**Set of tasks**
a – Locate "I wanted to" and "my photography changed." in the passage given, and write out these words with everything between them.
b – Continue the passage given that opens with "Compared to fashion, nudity".

**Passage given**
****************

Compared to fashion, nudity is a bit more art, cause it doesn’t sell anything. It’s about creative freedom on the shoot — freedom is exactly what I’m gaining with my nude series.
I love (and in fashion works always loved) barefooted pictures. People look like statues to me this way; or like paintings. It was always part of my aesthetics.
Another thing that I like about this kind of photography is that you can shoot one on one with the model, and it changes the pictures, too.
And the last one is the simplicity of the object and the backdrop that makes you “concentrate” and find something new each time, even though it’s the model and the backdrop again and again.
Your ‘Nude series’ focuses on female nudity from a fresh perspective. What is the story behind the series?
I wanted to shoot a different kind of nudity, to celebrate the body as an art-object. In brief, nudity that is for women themselves. And I know my audience is mainly women, so it probably works.
Sensuality plays a key role in your visual identity. Do you face any challenges blending it to your commercial work and what is your approach?
Sensuality in photography comes naturally to me. I found something mine there – my pictures are sensual and simple, not vulgar.
I have clients now who appreciate it the most about my style. So Ι can’t say there are any challenges there – because sensuality is what most of my clients look for now. My clients changed when my photography changed.
What is the one thing you wish you had more of in your work?
I’d have more nudity for sure. For now, I’m mixing nudity with fashion, because fashion is such a huge part of my photography journey. I’d love to see what I can find there without fashion bits, to work more with the body itself and the lights. I wish we had more ethnic faces, but then again Ukrainians are extremely beautiful, can’t complain, ahaha.
If you could work with one person, who would it be?
I would love to shoot with Grace Coddington because when I started photography her work really inspired me. Famous ‘September issue’ was accidentally the first Vogue I’ve ever bought in my life. And I loved the documentary too. 2007 is when I actually chose photography for myself.
Also, I’d really love to take pictures of Laetitia Casta. But if I start a list of people I’d love to take a picture of it won’t ever end. Ever.
It’s fun to take pictures of the same person over the years, too. So I have a few models that I shoot every once in a while for 5 years or so. For example, I’ve been taking pictures of my friend Sasha for 11 years, and you can see through those pictures how my photography has been developing and how she’s changed as a person.

****************

**Listed records**
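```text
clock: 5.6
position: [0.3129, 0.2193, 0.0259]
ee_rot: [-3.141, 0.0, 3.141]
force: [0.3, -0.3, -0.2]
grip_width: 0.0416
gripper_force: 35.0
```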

****************

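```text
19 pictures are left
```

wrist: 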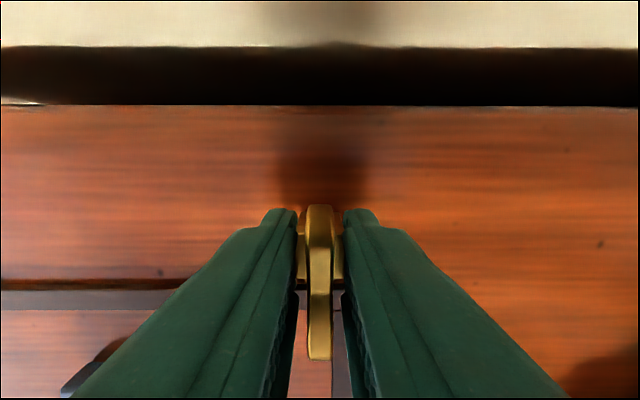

****************

**The results**
a –
I wanted to shoot a different kind of nudity, to celebrate the body as an art-object. In brief, nudity that is for women themselves. And I know my audience is mainly women, so it probably works.
Sensuality plays a key role in your visual identity. Do you face any challenges blending it to your commercial work and what is your approach?
Sensuality in photography comes naturally to me. I found something mine there – my pictures are sensual and simple, not vulgar.
I have clients now who appreciate it the most about my style. So Ι can’t say there are any challenges there – because sensuality is what most of my clients look for now. My clients changed when my photography changed.

b –
It’s funny, but I’ve got only one male model I love to shoot (probably for 5 years now). It’s Bogdan Romanović. I love when people can bring something unique to the picture, as I mentioned earlier.
When you aren’t working, where can we find you and with whom?
My favorite thing to do is walking. I really missed it on the quarantine. It’s a lot easier for me to talk during the walks, even though I am a talkative person, and it’s pretty easy for me to talk all the time. My boyfriend and my sister and my best friend all love walking.
As a lazy person, I watch a lot of movies and TV-series, and I can work with some TV-series in the background. I can be in the mood for Marvel movies or for the filmography of Takeshi Kitano (I had periods when I hated wasting time on blockbusters and when I couldn’t bring myself to watch anything more complex than Disney). I adore Italian movies and especially Federico Fellini, I really love Woody Allen. Obviously I spend a lot of time watching movies.
I have this game with my boyfriend when we’d watch the full filmography of the direction we choose in the chronological order. But right now we can’t agree on anybody 🙈
What are your thoughts on social media and its influence on photography? Through filters, for example.
I have a strange feeling about filters. Actually I have just discovered this quarantine. Apparently they not just add some butterflies or flowers to faces, but retouch the skin, plump lips and reshape faces and noses.
The filters can be fun, but also if you think about them more, are they fun?
I’m a little upset because it’s harder and harder to love yourself — we are reminded every day of how we could look if we’d get fillers and plastic surgeries or worse how we “should” look.
Just today I saw an advertising-article that sells some kind of “Instagram-face” fillers procedure, that makes you look like you “should” — at least that’s what I got from it.
What is your most treasured possession?
Probably my cat Mishanya 🐈
What is the trait you dislike the most in others?
Right now my least favorite thing is when you talk to a person and they’re suddenly on the phone and not showing any signs of life.
A guilty pleasure?
Reading “Harry Potter” ♾
What would you do if you knew you could not fail?
I’d write a children’s book and make a cartoon out of it later
If you could take a two-day crash course in any field or endeavour, what would it be?
I think writing ‘cause that’s what I do right now on master class 🙈
What would be the soundtrack to this interview?
Songs from Woody Allen films.
Especially if there’s Billie Holiday’s “Did I remember?”
Describe Iana with 3 words.
Self-deprecating jokes lover
What should we expect to see in the future?
More beautiful women from me.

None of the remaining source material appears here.